We don't have a clue why after several weeks, situation is not getting better and about to give up.
Was error made in casing, screen, grouting, etc. or is just well not wanting to develop. Or some strange plume issue.
We are thinking of trying large sediment tank filter backwash system.
 

howens

New Member
Messages
8
Reaction score
0
Points
0
Current Theory, Actually the only one

After much poking around and talking with other water folks, the following seems to make the only sense, Any thoughts are appreciated.
Since there is an aquifer at about 100 ft. and the one that we are tapped into is at about 200 ft., there is a leakage down the casing that is providing silt to the surface of the PVC screen. When we first start the well, this silt is drawn in and creates troubles for several minutes, then the water starts to run clear. However when the well is stopped, the silt leakage starts again and when well pump is started again, same thing all over. It appears that about one cup of silt is introduced.
There are many situations that can cause the casing to not have been properly sealed, we will probably never know. The driller has good reputation, and says he did a complete fill and used the benenite? for the top 75 ft.
This leak seems to be the most likely way that silt would enter, get pumped and then not show up until well is idled for some time.
We have now pumped about 50,000 gallons to try to get well to develop, but not much change.
Next step is new well, only issue is if well driller will go to this depth again. This is where the really good water is located. Do you think he really knows but doesn't want to own up to slip up?
 

Valveman

Cary Austin
Staff member
Messages
14,633
Reaction score
1,304
Points
113
Location
Lubbock, Texas
Website
cyclestopvalves.com
In our area, sometimes this happens as well. Sand or silt is like sand at the beach. When it is wet, it stays packed tight. When it is dry, it sluffs off like blow sand. So when you first start using water it pulls the well down from 75' to maybe 100'. This top layer of sand is now dry and sluffs off into the water, falls to the bottom, and gets pumped out. Only the outside or top layer sluffs off each time. When the water is turned off, the water level rises to 75', and this sand is wet again. So the next time you draw water, it starts all over again.

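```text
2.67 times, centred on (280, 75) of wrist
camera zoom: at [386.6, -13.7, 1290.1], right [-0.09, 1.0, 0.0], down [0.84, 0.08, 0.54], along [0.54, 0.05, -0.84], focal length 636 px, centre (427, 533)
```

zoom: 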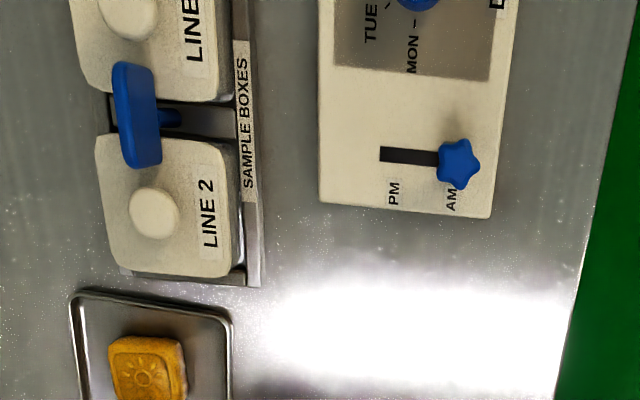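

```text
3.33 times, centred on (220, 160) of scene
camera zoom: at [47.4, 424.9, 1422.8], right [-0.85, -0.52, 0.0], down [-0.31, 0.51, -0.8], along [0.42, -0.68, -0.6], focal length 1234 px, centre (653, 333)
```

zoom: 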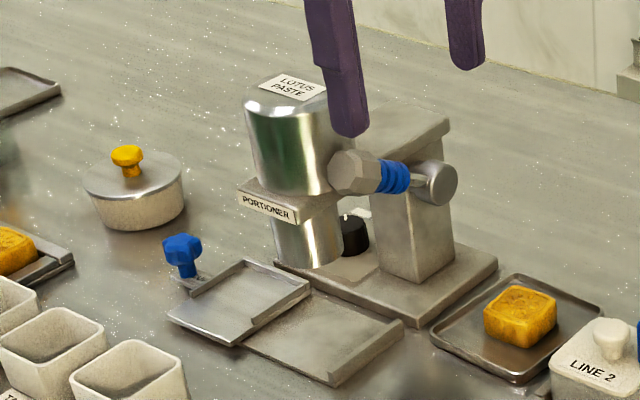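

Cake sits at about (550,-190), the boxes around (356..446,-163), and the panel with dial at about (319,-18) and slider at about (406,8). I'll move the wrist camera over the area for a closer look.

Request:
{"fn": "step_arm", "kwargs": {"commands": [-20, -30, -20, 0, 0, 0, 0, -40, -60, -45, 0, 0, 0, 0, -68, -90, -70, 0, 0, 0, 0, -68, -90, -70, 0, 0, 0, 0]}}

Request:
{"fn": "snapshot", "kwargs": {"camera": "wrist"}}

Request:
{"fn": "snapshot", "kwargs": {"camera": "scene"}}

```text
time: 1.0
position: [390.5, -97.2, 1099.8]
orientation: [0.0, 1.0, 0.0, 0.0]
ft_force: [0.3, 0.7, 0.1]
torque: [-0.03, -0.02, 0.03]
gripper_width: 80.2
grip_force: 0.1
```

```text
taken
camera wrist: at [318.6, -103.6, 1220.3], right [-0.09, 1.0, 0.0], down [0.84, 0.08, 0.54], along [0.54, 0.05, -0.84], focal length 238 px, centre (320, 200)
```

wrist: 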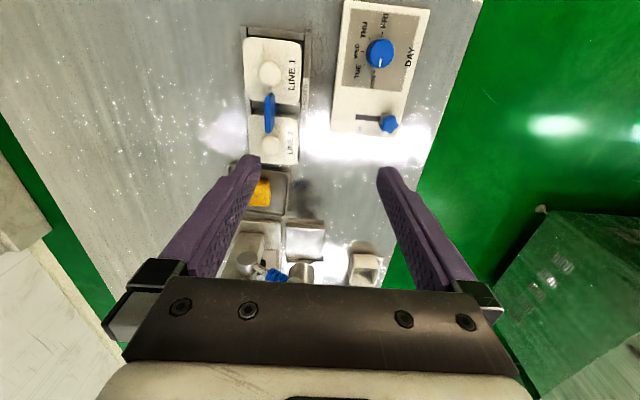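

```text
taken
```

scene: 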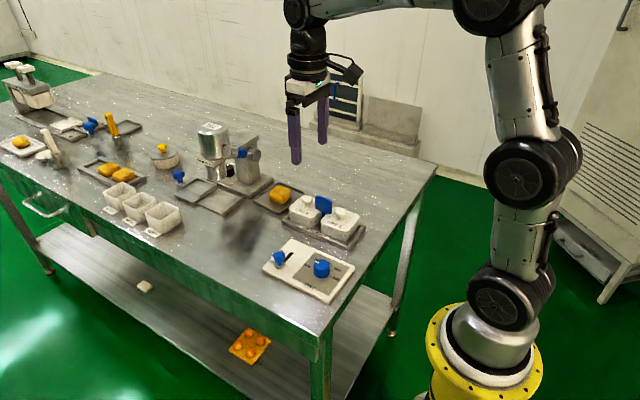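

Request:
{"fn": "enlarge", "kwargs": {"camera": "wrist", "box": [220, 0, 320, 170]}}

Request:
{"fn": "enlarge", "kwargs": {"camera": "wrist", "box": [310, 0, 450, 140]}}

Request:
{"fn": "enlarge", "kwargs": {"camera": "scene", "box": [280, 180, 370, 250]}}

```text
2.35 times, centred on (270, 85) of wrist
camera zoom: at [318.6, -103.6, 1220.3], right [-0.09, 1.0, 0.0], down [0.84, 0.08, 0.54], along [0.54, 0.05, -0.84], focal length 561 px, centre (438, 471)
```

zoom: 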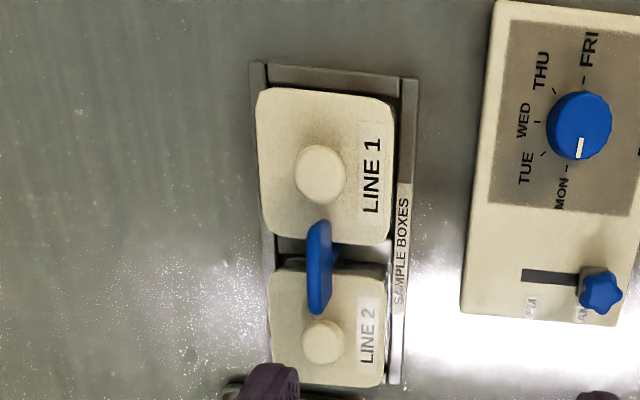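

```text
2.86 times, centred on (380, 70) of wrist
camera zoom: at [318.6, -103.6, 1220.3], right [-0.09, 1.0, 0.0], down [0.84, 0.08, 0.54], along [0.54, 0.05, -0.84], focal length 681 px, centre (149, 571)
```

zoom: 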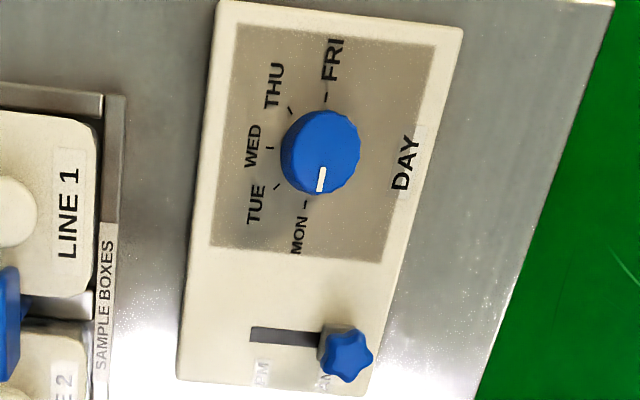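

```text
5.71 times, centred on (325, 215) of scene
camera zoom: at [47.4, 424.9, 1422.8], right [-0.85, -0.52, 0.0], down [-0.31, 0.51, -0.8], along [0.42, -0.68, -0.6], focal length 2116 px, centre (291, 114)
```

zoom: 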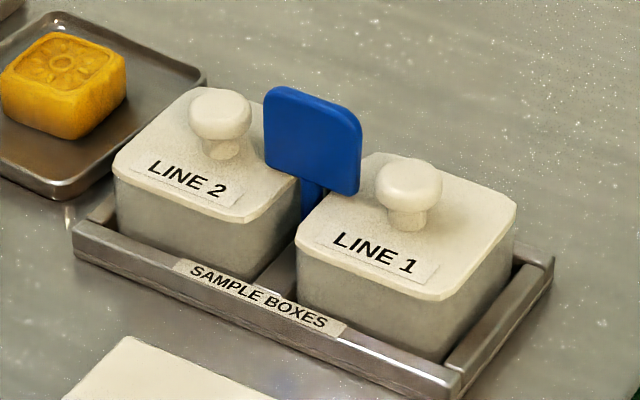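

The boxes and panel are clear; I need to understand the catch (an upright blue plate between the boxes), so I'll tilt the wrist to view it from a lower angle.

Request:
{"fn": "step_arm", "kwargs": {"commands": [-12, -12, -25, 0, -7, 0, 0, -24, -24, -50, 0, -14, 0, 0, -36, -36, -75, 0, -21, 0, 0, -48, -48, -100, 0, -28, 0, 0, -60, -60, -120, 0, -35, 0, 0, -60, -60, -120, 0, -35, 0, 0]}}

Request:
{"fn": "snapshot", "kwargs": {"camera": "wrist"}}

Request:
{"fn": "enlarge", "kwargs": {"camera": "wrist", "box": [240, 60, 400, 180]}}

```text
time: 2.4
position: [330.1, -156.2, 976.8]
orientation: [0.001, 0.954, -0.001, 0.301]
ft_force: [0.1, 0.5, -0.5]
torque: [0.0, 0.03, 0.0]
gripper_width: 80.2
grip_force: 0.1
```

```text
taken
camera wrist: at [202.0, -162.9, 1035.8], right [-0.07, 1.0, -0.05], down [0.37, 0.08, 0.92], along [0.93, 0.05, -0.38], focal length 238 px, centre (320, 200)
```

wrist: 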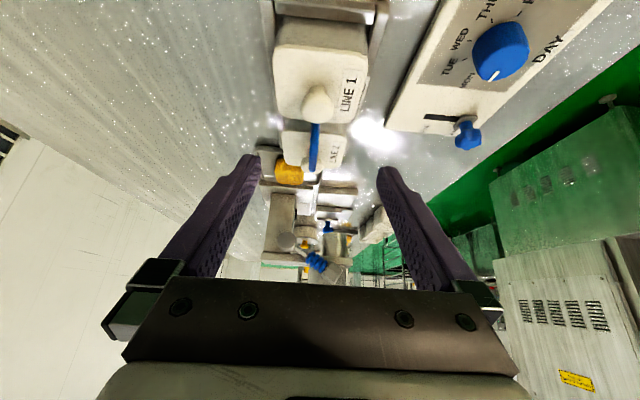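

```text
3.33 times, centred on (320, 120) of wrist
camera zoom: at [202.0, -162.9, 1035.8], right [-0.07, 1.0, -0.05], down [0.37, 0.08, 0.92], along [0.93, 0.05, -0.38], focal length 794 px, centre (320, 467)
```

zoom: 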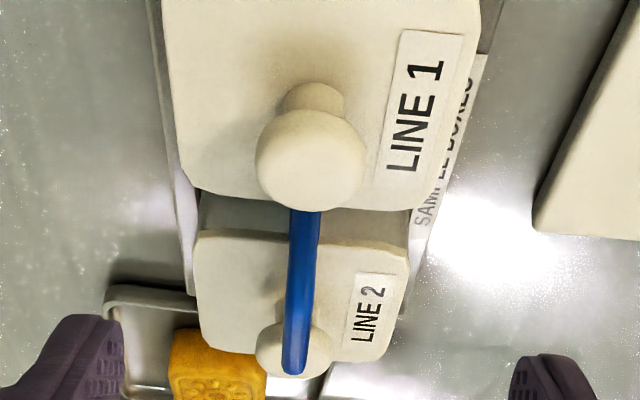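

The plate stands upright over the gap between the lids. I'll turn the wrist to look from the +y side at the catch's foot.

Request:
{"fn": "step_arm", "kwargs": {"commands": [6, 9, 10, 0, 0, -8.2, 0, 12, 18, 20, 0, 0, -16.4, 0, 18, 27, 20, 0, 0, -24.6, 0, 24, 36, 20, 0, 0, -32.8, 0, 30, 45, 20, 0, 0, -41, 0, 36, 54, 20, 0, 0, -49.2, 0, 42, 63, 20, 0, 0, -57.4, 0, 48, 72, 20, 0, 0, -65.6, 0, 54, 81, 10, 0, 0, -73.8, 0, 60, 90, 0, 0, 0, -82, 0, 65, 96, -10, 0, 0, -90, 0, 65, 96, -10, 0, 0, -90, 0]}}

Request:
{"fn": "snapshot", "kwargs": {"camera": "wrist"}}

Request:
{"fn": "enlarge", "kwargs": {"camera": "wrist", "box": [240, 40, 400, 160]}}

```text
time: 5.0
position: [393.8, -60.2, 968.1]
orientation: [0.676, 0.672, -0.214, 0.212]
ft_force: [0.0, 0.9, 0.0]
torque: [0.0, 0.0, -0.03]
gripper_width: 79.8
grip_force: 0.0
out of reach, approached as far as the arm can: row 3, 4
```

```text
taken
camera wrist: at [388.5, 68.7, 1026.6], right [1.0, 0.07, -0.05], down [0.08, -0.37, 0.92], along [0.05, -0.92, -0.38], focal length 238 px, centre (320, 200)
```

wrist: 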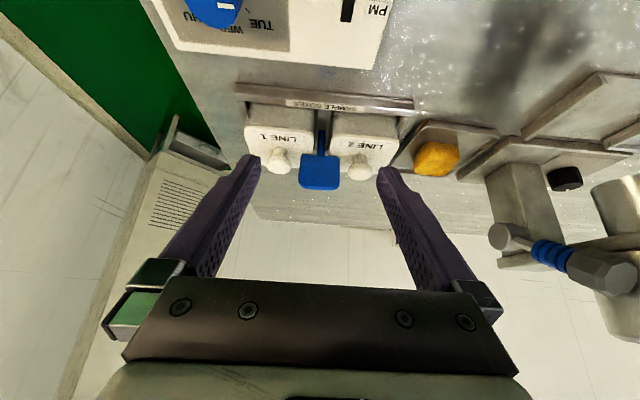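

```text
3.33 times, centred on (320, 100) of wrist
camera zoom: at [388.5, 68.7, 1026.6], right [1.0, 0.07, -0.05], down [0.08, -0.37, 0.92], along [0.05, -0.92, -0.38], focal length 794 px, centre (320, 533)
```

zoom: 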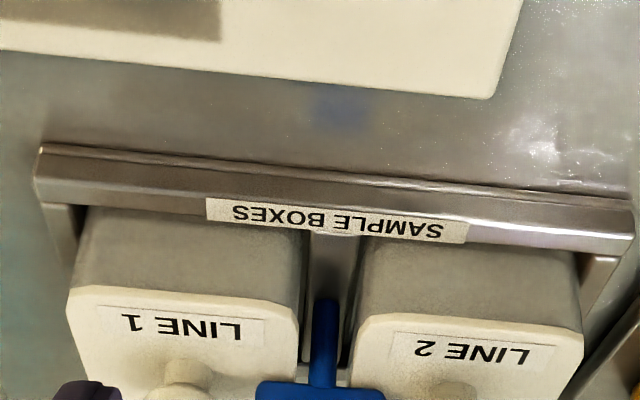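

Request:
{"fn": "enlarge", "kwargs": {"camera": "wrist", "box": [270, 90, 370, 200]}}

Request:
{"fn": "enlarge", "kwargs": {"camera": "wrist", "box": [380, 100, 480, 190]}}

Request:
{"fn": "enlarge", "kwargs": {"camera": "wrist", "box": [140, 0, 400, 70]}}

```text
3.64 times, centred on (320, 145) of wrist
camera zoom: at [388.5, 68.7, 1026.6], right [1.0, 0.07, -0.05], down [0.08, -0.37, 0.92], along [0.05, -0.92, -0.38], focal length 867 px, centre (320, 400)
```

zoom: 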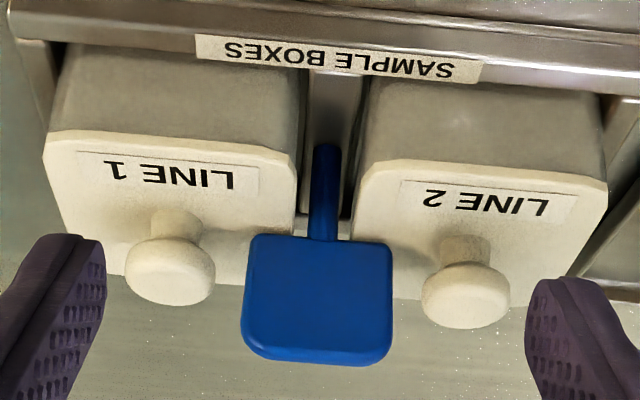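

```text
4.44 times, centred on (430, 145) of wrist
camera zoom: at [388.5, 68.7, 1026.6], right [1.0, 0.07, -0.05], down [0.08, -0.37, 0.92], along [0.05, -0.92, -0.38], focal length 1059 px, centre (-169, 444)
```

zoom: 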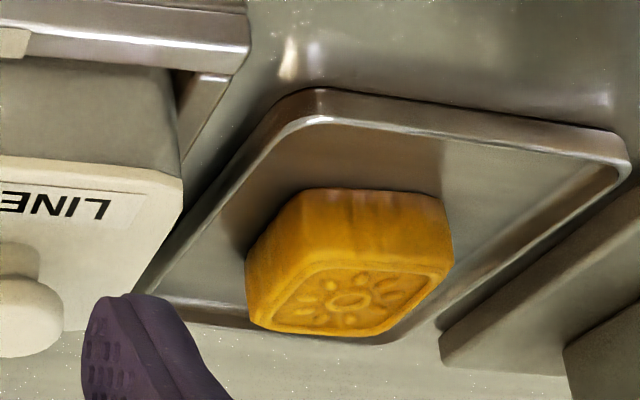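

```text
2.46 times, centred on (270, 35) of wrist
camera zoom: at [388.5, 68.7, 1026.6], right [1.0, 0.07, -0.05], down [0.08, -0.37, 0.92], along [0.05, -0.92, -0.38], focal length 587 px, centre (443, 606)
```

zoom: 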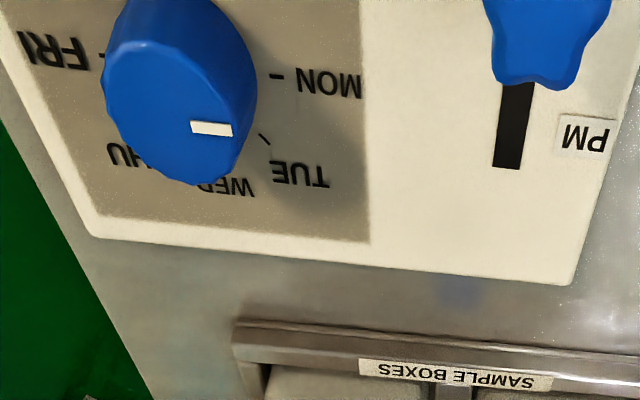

Instead of pumping steady all day long, try running the pump until it clears, shut off the pump, what 10 minutes, and do it again. I have even put pumps on timers so it runs 10 minutes, and if off ten minutes. This will eventually wash the loose sand away at the top of the water level.

Another trick we use if the silt or sand is heavy enough to settle to the bottom is this. We use a 4" motor shroud over the pump and motor. Usually a motor shroud is cut off flush with the bottom of the motor. However, we make it about 5' longer than the pump and let it stick down 5' lower than the motor. At 25 GPM or less, the velocity in this 4" pipe is not fast enough for the sand to follow the water. The sand just settles out the bottom of the 4" pipe, while clean water is slowly traveling up to the pump. The well is still making sand, it just is not entering the pump. The draw back to this is that eventually this sand will fill up the well all the way to the pump. At a cup a time it may take many years to fill from 250' to 140' where the pump is. Then you need the pump pulled and the well cleaned out.
 

howens

New Member
Messages
8
Reaction score
0
Points
0
Regarding Cycling well

Valveman, many thanks for your ideas. We have been running outside faucet on 20 on/20 off with sprinkler timer on hose. We have been running about 12 cycles a day for over 2 weeks, i.e. maybe 25,000 gallons at 12 GPM.
There is no change. I am assuming that the silt, about 40 micron, is coming in somewhere past the screen. I guess we believe the PVC casing is intact. We have a very long PVC screen, about 25 ft. or more, and I am afraid that somewhere near the top or bottom, the screen has not developed in that area, and the diff pressure after the well shuts down, and static conditions are realized, allows some leakage into the casing.
This silt will settle out to a degree, will cover the bottom of a plastic cup in about 30 minutes to one hour.Actually, each fresh cycle may produce several cups of silt, seems to taper off during the day, but a fresh start of silting each morning. This has to not be good for the new pump.
There is no evidence that situation is improving and well driller is about to throw in the towel and try again.
Any additional last minute thoughts are appreciated.
PS, a call to me at 952.474.6918 is certianly OK. You seem to have experience in this mess.
 

Waterwelldude

Well driller,pump repair. and septic installer
Messages
303
Reaction score
1
Points
0
Location
Texas
In our area, sometimes this happens as well. Sand or silt is like sand at the beach. When it is wet, it stays packed tight. When it is dry, it sluffs off like blow sand. So when you first start using water it pulls the well down from 75' to maybe 100'. This top layer of sand is now dry and sluffs off into the water, falls to the bottom, and gets pumped out. Only the outside or top layer sluffs off each time. When the water is turned off, the water level rises to 75', and this sand is wet again. So the next time you draw water, it starts all over again.
.


In actuality it is just the opposite.
The sand in a well is never "dry", when it is , we will use the term "drained of water", the sand will stay in place, but when it is saturated with water, that is when it can sluff down.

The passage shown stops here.